Na simplicidade ou na quase
inocência dessa pergunta podem estar escondidas duras realidades de opressão e
dominação. No fundo, ela expressa um sentimento autoritário que procura
estabelecer, pela força e violência, o pensamento único como verdade absoluta.
Na singeleza da resposta,
pois é apenas com um pau que se faz uma canoa, o inquiridor está tentando dizer
que, naquele espaço ou naquela situação, ele e tão somente ele, poderá dar a
resposta, ou quiçá, ser ele mesmo a própria resposta. Em bom português quer
dizer: aqui quem manda sou eu, a palavra final é a minha e a vontade que
prevalece também é a minha. Naturalmente isso é reflexo de um sentimento
autoritário, violento, sem espaço para outras formas de pensar, propor, ser e
agir.
O fundamentalismo também é
uma expressão do autoritarismo e do sectarismo.
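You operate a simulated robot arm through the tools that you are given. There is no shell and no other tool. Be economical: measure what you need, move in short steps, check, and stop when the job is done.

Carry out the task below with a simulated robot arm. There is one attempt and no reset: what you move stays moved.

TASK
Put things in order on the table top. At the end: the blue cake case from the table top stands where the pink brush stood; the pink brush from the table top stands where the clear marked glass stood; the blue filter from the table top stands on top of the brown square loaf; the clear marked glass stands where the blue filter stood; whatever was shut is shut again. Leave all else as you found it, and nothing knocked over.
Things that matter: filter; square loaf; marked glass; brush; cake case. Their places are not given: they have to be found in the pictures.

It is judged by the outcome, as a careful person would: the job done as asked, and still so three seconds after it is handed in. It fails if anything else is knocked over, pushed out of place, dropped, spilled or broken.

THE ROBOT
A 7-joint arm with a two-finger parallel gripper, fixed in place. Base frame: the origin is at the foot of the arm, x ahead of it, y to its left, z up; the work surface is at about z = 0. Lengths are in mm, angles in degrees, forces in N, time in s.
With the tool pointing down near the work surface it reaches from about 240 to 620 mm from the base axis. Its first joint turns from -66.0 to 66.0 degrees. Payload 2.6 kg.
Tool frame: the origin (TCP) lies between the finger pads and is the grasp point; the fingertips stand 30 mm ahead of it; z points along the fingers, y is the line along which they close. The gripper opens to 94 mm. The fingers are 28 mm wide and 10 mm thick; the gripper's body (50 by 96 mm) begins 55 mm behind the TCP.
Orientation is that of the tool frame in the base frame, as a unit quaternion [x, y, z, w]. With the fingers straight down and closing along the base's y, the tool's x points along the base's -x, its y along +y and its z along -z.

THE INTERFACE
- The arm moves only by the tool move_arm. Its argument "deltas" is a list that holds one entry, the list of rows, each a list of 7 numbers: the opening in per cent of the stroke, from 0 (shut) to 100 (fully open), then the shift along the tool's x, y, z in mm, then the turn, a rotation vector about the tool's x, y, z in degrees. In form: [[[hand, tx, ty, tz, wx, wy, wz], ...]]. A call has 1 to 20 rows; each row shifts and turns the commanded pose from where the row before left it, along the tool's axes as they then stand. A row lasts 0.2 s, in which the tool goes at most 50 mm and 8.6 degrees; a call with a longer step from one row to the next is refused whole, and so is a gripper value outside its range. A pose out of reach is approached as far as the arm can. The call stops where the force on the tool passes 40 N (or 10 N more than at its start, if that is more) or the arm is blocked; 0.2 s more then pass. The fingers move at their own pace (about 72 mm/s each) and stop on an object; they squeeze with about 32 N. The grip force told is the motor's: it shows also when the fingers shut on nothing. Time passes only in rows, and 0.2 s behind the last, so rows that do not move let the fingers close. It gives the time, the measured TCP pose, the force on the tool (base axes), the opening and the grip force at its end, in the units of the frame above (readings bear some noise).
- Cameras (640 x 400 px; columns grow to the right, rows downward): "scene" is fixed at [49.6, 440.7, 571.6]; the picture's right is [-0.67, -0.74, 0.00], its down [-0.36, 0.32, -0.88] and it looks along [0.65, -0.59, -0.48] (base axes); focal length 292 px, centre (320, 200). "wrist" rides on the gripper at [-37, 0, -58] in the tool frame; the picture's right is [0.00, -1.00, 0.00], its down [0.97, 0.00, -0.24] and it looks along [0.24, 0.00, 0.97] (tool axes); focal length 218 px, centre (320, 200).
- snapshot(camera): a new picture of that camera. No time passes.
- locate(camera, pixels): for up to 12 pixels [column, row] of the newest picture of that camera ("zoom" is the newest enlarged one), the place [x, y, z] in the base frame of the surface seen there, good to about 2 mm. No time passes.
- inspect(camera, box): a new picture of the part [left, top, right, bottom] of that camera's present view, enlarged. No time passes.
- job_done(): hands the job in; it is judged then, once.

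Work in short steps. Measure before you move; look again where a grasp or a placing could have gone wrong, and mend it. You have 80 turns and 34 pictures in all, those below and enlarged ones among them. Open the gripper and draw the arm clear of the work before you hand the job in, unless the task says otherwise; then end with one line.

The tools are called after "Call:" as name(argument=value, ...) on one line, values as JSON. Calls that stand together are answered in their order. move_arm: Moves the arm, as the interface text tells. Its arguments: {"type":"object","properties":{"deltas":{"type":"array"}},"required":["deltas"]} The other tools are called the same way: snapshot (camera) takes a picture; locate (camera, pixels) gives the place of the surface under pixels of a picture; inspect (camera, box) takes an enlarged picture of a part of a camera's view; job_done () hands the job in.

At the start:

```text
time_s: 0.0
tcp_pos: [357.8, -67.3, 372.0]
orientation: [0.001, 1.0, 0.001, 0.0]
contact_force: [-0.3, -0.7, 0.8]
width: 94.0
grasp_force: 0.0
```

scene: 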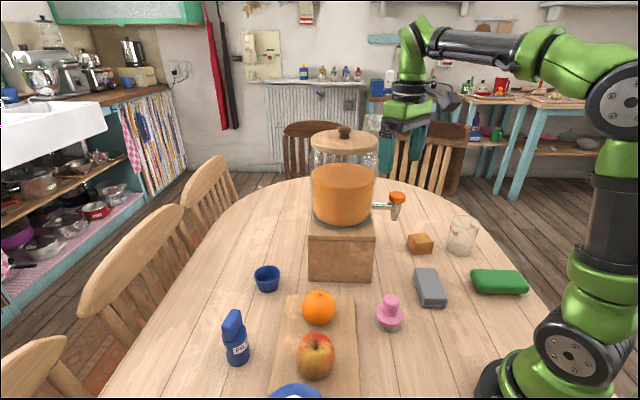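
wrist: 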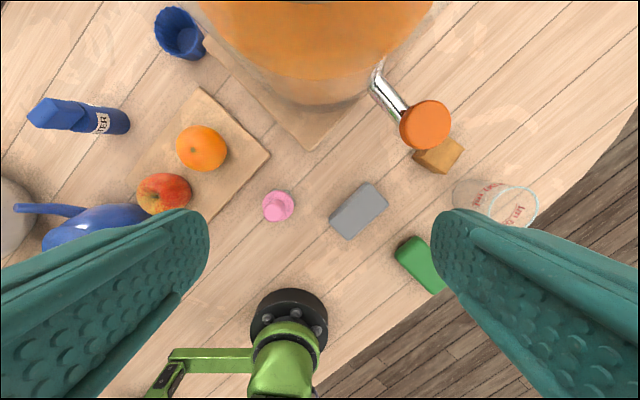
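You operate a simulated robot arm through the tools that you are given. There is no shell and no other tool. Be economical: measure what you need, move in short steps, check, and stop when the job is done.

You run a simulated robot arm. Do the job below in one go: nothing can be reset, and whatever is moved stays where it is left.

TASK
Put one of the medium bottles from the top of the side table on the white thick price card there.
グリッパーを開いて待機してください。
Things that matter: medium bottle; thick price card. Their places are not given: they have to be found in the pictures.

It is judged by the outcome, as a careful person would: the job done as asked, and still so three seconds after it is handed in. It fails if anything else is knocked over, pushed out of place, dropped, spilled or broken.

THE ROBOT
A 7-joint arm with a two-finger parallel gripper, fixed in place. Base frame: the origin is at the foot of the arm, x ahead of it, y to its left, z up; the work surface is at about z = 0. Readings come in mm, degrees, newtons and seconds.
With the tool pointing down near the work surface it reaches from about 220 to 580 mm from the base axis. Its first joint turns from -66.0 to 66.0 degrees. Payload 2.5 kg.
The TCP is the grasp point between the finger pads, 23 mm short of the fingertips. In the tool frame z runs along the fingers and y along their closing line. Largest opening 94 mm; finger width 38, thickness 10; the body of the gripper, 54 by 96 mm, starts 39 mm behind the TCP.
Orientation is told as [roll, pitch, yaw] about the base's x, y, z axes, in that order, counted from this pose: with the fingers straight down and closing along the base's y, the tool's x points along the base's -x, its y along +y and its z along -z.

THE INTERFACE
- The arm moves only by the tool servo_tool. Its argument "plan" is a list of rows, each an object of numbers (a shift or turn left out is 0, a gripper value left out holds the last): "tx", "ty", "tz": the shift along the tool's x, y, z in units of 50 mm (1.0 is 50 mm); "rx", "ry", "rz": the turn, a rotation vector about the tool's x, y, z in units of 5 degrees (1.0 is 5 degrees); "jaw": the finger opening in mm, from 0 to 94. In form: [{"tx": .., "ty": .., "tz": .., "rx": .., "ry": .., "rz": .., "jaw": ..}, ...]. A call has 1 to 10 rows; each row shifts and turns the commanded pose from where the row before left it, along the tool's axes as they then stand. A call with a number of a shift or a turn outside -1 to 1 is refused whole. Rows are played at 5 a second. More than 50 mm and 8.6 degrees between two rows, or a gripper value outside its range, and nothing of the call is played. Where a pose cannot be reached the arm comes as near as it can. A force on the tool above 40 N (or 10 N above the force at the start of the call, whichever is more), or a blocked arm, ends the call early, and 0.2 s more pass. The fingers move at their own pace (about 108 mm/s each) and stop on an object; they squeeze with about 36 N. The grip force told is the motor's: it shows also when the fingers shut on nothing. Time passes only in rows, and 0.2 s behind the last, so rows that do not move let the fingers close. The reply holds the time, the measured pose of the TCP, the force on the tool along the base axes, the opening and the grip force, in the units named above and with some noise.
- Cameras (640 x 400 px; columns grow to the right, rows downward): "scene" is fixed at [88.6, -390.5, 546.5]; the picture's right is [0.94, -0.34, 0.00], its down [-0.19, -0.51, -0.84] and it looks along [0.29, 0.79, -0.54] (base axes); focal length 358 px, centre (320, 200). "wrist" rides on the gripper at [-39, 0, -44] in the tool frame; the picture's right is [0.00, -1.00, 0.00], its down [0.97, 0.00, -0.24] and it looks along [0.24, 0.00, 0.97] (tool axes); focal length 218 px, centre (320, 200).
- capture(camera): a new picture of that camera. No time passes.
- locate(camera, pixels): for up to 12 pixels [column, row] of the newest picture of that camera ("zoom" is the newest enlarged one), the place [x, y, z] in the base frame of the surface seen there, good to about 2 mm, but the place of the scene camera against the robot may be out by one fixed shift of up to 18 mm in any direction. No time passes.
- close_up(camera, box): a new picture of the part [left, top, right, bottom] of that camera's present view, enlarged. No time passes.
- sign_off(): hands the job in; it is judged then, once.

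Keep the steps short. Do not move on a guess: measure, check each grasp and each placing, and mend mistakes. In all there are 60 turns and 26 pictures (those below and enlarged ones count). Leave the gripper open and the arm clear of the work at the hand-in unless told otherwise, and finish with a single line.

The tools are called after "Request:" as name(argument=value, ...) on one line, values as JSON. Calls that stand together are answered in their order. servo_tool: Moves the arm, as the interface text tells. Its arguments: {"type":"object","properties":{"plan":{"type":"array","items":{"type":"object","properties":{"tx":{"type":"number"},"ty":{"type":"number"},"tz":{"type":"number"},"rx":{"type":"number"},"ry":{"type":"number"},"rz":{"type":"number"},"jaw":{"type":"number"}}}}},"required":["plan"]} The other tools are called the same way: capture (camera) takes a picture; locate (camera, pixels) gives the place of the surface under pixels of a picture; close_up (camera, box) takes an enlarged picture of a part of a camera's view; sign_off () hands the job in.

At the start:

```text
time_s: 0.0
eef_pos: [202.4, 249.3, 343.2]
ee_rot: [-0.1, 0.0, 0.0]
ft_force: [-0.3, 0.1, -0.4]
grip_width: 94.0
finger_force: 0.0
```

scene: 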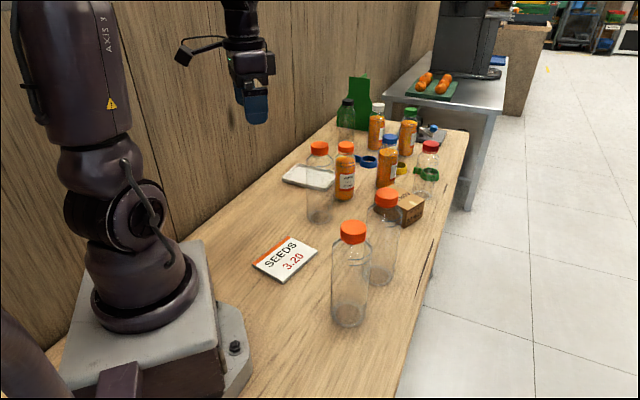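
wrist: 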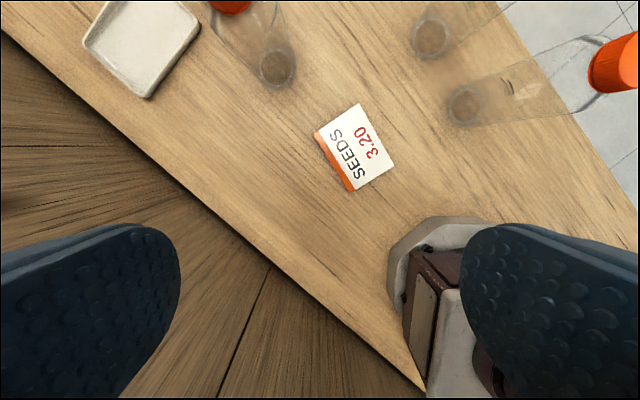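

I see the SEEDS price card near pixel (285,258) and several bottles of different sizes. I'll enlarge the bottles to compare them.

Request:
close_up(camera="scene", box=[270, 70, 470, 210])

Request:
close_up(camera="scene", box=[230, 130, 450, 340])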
Uma tentativa de redução da
diversidade e da riqueza de suas expressões, ao sentimento de uma suposta
verdade única, monocromática e monotônica. É a não aceitação do outro, a
rejeição de tudo o que não cabe em nós mesmos, é o Narciso que acha feio tudo o
que não é espelho.
A proposta de andar na
contramão, por si mesma, já nos coloca em condições de risco. O simples fato de
caminhar já é capaz de trincar os “fundamentos”. O caminhar simboliza a
rejeição a tudo que é estático, ao que paralisa e imobiliza. O fundamentalista
não aceita movimentos, porque movimento é vida. Nestes casos, é melhor ser
pisoteado do que ser mais um na multidão.
A ABB quer estar no caminho,
andar com as minorias, com os esquecidos e com os perseguidos. Quer andar na
contramão de uma sociedade que, abastecida com o inflamável combustível político
e religioso, lançado com fartura por uma laia de inomináveis políticos e por
falsos pastores, perigosos e belicosos, agora, com claridade solar, nos mostram
o pior de suas faces tiranas, ditatoriais e imperialistas. Resistiremos na
força do Espírito. Lutaremos, pois outra resposta não há para a mesma pergunta
que o Cristo fez aos seus discípulos quando os mesmos poderes políticos e
religiosos formaram aliança para o matar: “- E vocês, também querem me abandonar?”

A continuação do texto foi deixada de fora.